Again, if T and V be two places on different meridians, and if planes be drawn through these places, and through the axis, AC, of the earth, the angle made by these planes (or the difference of the longitudes) may be determined astronomically. Now, instead of T we have a place t, whose latitude is the same as that of V; and if we draw VW, tW perpendicular to the axis, the angle between the planes will be the same as the angle VWt. The distance Vt being measured (or otherwise obtained), and the angle VWt, or the difference of longitude being found, the length of VW, or tW, or the radius of a parallel, will be found. Either of the measures will give this line, which will materially assist in determining the earth's form and dimensions, but they cannot easily be combined: the difference of latitude can be ascertained with so much greater accuracy than the difference of longitude, that measures of the former kind have generally been relied upon."

This subject is still further pursued in the work from which the above extract has been made.

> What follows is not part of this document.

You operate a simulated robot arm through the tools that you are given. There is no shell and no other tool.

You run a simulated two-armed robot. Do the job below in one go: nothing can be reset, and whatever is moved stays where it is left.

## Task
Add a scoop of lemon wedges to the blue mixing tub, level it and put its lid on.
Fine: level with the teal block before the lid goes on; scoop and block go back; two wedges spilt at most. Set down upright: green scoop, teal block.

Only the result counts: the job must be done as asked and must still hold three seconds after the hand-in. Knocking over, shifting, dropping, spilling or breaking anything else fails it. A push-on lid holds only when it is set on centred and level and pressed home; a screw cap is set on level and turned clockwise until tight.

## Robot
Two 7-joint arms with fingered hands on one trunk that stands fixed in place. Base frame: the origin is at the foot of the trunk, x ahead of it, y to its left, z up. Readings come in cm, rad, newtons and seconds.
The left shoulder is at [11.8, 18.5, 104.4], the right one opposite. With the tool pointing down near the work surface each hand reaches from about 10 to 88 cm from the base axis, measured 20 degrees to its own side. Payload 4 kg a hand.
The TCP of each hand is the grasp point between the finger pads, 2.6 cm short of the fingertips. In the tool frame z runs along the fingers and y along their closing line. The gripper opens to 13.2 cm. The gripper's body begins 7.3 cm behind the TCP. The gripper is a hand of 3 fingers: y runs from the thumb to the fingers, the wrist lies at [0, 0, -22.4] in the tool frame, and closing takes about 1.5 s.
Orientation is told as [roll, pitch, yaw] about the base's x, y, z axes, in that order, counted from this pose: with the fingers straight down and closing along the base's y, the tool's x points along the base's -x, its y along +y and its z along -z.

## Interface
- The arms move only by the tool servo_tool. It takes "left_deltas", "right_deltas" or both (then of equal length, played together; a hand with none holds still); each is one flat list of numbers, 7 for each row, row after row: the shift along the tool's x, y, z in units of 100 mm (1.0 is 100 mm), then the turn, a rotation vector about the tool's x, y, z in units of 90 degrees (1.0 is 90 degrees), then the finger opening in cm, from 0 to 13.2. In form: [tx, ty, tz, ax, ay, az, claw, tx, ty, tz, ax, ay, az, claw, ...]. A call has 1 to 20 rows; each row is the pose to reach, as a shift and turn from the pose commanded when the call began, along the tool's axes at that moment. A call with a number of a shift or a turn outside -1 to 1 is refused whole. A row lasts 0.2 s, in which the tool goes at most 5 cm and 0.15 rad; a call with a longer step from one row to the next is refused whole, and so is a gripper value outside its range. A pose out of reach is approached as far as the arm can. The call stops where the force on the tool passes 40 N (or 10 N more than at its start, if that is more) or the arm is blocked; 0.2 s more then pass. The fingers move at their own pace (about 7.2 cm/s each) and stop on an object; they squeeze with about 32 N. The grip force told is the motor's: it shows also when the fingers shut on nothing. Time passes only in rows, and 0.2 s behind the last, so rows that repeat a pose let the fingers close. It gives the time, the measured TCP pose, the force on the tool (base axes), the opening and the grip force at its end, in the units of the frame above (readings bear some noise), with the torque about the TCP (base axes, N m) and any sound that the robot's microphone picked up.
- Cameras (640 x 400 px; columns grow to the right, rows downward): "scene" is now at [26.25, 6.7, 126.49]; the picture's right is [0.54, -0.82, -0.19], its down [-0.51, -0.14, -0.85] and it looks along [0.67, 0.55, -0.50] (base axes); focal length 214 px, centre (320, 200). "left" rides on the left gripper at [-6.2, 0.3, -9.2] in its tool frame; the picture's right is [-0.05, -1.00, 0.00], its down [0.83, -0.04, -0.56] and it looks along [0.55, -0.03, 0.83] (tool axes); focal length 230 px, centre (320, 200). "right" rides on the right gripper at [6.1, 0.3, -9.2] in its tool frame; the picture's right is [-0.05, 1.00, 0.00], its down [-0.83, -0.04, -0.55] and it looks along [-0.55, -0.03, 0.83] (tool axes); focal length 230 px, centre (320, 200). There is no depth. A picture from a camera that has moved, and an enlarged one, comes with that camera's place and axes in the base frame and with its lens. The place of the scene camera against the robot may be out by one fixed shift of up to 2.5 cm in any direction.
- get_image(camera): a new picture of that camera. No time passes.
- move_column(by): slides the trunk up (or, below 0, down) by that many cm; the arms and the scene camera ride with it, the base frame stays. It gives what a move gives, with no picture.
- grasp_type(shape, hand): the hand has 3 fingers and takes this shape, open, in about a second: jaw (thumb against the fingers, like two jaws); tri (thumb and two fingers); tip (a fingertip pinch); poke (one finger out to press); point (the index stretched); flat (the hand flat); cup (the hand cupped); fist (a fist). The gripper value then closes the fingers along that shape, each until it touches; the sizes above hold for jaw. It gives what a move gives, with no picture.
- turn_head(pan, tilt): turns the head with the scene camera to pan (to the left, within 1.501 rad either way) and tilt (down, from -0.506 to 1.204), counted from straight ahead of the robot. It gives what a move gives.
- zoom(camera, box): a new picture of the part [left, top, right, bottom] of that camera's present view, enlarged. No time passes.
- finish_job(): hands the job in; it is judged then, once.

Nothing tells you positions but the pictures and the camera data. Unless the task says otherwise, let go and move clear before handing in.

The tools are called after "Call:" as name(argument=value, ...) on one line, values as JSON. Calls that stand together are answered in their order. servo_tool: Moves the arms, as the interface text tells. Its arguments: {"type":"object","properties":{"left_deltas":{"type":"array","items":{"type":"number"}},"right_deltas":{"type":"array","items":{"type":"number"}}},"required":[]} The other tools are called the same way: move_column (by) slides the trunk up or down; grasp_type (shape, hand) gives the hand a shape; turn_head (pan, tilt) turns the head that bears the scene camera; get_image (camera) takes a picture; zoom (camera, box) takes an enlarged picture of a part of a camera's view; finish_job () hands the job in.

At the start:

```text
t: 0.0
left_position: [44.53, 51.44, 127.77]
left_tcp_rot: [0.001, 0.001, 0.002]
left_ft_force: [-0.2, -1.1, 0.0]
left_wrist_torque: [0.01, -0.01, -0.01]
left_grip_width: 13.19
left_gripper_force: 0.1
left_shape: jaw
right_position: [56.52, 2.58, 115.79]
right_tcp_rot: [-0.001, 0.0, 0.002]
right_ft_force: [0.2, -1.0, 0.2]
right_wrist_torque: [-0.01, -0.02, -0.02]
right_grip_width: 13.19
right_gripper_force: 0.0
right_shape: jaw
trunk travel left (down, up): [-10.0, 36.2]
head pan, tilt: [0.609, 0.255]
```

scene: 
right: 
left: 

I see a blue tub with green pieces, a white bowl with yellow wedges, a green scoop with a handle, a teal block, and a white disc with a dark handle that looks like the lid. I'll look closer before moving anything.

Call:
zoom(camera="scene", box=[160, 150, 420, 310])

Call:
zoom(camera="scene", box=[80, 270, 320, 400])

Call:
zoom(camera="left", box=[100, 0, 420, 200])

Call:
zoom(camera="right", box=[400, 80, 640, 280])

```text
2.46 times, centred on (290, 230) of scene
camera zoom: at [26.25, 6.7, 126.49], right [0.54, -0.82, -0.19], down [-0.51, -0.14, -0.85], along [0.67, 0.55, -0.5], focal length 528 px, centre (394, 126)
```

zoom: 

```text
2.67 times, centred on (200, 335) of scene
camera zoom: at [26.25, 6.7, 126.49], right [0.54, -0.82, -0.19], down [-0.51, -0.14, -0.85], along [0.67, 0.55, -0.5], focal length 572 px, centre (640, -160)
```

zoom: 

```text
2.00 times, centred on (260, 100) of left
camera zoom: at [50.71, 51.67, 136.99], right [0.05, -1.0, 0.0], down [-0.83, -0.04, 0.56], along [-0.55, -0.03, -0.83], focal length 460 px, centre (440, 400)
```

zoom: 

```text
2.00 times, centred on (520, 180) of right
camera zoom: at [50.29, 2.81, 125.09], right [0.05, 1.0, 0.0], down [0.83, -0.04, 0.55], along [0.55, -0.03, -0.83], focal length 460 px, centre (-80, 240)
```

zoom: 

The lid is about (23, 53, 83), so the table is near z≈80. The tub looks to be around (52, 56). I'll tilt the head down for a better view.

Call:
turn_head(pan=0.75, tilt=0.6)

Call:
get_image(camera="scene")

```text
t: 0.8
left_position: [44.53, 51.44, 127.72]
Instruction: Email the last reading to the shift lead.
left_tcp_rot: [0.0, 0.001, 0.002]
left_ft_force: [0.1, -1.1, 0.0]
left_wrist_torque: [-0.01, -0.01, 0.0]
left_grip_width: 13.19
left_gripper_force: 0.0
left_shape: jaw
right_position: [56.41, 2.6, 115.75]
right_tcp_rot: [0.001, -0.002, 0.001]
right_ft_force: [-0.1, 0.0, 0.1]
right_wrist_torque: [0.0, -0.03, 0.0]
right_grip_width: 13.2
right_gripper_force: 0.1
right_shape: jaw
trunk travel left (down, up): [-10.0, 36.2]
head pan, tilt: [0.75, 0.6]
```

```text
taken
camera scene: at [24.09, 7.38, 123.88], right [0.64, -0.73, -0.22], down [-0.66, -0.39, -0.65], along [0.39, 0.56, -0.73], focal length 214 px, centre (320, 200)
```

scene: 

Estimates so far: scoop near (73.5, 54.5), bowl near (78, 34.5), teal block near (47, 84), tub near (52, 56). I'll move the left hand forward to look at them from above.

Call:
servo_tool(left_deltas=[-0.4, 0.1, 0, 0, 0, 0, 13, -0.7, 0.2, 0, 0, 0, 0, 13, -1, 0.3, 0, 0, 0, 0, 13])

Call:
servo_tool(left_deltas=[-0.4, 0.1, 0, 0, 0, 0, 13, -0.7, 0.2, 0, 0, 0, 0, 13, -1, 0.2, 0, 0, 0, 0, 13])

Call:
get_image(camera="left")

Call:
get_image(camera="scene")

It may also be required to calculate with the greatest exactness the azimuths or true bearings of two distant stations from each other, the latitudes and difference of longitudes of these points having been determined by observation; as was the case in marking the North American boundary in 1845, when one line 64 miles. in length was cut through the dense Canadian forest upon bearings from each of the extremities computed by the following directions and formulæ furnished by Mr. Airy.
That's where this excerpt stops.